The twenty years of international presence in Afghanistan spearheaded by the Americans and investments from different quarters did bring a new era in Afghanistan, and a new generation of young Afghans who had never experienced life under the Taliban rule. However, beyond the rhetoric, did the long-term interest of Afghans and sustainability of the liberal democracy being promised, ever feature, for real, in U.S. policymaking?

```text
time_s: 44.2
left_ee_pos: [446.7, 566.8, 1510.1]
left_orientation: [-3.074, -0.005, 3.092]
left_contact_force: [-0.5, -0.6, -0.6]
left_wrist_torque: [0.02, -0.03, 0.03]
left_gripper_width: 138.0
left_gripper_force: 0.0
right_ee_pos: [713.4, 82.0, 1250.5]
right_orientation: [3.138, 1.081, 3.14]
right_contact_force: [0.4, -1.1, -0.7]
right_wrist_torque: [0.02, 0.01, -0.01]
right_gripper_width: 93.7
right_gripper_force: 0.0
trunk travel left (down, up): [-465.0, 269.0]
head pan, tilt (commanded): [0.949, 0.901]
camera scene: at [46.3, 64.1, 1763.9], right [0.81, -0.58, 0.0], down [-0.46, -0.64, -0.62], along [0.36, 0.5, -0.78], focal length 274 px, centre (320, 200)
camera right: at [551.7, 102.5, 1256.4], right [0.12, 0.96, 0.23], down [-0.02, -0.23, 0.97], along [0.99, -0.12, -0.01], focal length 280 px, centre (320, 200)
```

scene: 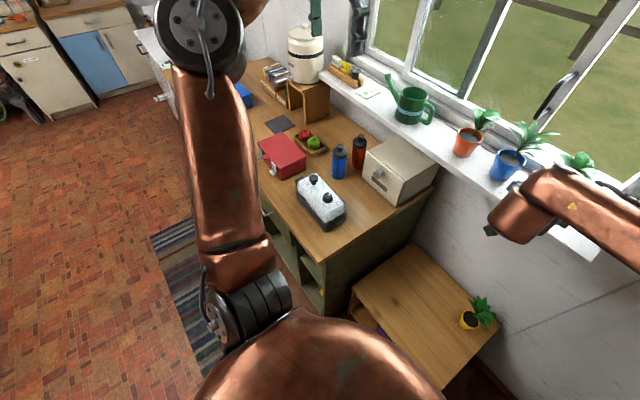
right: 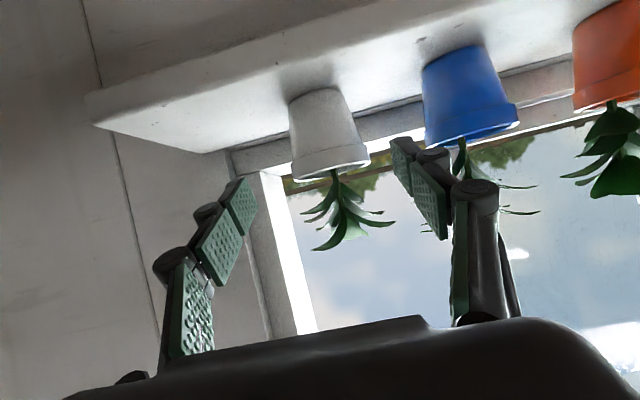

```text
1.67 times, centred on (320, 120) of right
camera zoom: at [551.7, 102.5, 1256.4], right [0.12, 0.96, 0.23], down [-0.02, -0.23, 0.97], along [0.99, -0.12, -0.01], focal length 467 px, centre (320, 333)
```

So, is President Biden categorically telling, once and for all, what Afghanistan really means for the American beltway? Was Afghanistan merely a zone of conflict, where the U.S. forces were made to sleepwalk through military missions devoid of any strategy? As a former U.S. military commander commented, “We didn’t fight a 20-year war in Afghanistan; we fought 20 incoherent wars, one year at a time, without a sense of direction.” While foreign policy analysts and political leaders in the U.S. and in other countries called out President Trump as inward looking, and devoid of any vision, has President Biden and his foreign policy-national security team also succumb to the overarching belief that more could be done at home, by doing less abroad? Like many predecessors, President Biden and his foreign policy choices stand on the quintessential precipice of U.S. power to restore the fate of its own people while shaping the future of others beyond its homeland.

 

*Monish Tourangbam is Senior Assistant Professor at the Department of Geopolitics and International Relations, Manipal Academy of Higher Education and Honorary Director, Kalinga Institute of Indo-Pacific Studies.